Le Pinet, Pine

Pinet

Le nom de ce village de Sainte-Sigolène présente une curiosité. Nous avons deux façons de le nommer, d’une part « au Pinet » [opi’ne], et d’autre part « à Pine » [a’pin]. Indiquons que pour le patois sigolénois, il me semble qu’il y a hésitation sur la position de la syllabe tonique, entre [‘pi’nø] et [‘pinø]. C’est l’occasion de mentionner qu’il est d’usage de faire précéder les noms de villages de (v)ès, Pinet alors désigné vès Pine(t) ou ès Pine(t) .

L’origine du mot est le latin pinetu « forêt de pins », qui a donné l’occitan pinet dont la forme est piné pour l’occitan vivaroalpin 1. Pinetu est également à l’origine de pineda, pinea. Le suffixe E(T) est un collectif issu de -etu, à ne pas confondre avec le suffixe ET issu de -ittu qui représente un diminutif. Le collectif E(T) est particulièrement utilisé pour les plantes, dont les arbres, mais il n’est plus productif depuis de Moyen Âge où la variante féminine E(D)A s’est généralisée 2.

Venons-en aux deux variantes francisées, Pine et Pinet, c’est-à-dire [pin] et [pi’ne]. Pour comprendre ces deux variantes, il faut nécessairement traiter des évolutions phonétiques propres aux parlers de notre région. Il se trouve qu’au nord du département de la Haute-Loire, la prononciation de E [é] est devenue anciennement [ø], c’est ici la clé de la transition de piné [pi’nø] à pine [‘pinø]. La francisation a apporté de nouvelles habitudes phonétiques, on a ainsi créé la forme [‘pinø] dans la mesure où le schéma phonétique français n’offre que la position atone pour [ø] / [ə]. On aurait ainsi eu un premier registre francisé avec Pine [‘pinø], devenu [pin]. Ce n’est que plus récemment qu’a dû apparaître une nouvelle innovation [pi’ne] sur la base de la forme écrite Pinet .

Vous pouvez entendre ici la voix de Michel Boyer prononçant ès Pine(t).

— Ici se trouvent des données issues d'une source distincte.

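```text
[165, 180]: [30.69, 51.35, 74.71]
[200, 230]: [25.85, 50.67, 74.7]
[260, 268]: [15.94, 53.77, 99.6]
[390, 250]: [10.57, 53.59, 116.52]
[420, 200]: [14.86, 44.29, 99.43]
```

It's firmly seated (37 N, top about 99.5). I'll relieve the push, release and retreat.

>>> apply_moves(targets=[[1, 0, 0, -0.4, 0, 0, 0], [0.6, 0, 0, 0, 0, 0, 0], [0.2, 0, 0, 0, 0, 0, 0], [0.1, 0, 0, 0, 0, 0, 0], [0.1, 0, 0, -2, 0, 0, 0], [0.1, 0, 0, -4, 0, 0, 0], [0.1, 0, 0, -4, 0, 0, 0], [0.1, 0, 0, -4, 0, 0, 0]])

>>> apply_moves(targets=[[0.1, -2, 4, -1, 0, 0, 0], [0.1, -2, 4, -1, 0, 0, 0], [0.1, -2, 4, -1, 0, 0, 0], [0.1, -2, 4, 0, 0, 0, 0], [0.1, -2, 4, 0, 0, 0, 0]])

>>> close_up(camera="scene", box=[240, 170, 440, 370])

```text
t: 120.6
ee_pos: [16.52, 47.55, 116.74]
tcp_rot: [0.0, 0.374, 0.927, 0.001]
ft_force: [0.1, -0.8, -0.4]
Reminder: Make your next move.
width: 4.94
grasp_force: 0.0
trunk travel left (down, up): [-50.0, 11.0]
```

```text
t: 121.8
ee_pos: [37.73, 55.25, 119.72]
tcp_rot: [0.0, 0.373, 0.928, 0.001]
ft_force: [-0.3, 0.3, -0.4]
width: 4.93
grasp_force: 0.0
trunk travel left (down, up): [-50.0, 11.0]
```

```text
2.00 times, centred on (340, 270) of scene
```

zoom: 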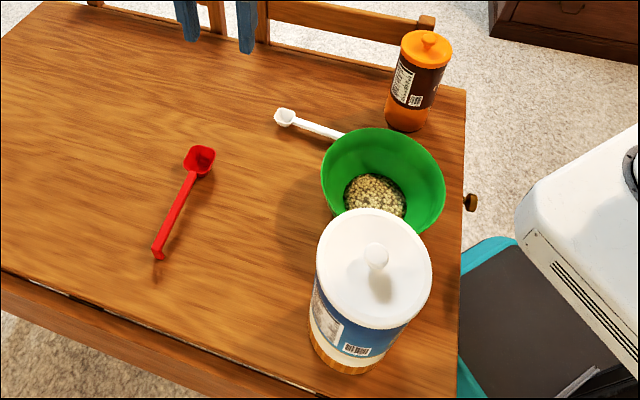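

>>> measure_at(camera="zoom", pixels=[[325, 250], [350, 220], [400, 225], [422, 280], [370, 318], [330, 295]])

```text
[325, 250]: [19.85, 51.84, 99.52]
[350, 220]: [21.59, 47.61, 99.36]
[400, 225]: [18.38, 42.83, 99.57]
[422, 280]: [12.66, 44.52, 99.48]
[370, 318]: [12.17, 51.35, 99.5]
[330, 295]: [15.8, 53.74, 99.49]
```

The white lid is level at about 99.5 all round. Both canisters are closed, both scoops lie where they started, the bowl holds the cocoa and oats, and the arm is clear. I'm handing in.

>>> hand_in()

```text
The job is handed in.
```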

Il s’agit d’un extrait de son ouvrage « Un braconaire ès Golena »

ès Pine(t)
Mas, poguèran pas rapir vès Pinet « Mais, ils ne purent pas monter au Pinet »

Vous pouvez entendre plus longuement Michel Boyer dans l’enregistrement proposé ici.

On appelle les habitants du Pinet, les « pinatous », c’est-à-dire les « pins ».

Pour finir par une anecdote, nous irons à Madagascar retrouver les traces de ce Pinet sigolénois en suivant Jean-Marie Grangette, né en 1872 au Pinet selon son acte de naissance, ou né à Pine suivant le Journal officiel de Madagascar et dépendances, du 31 octobre 1914.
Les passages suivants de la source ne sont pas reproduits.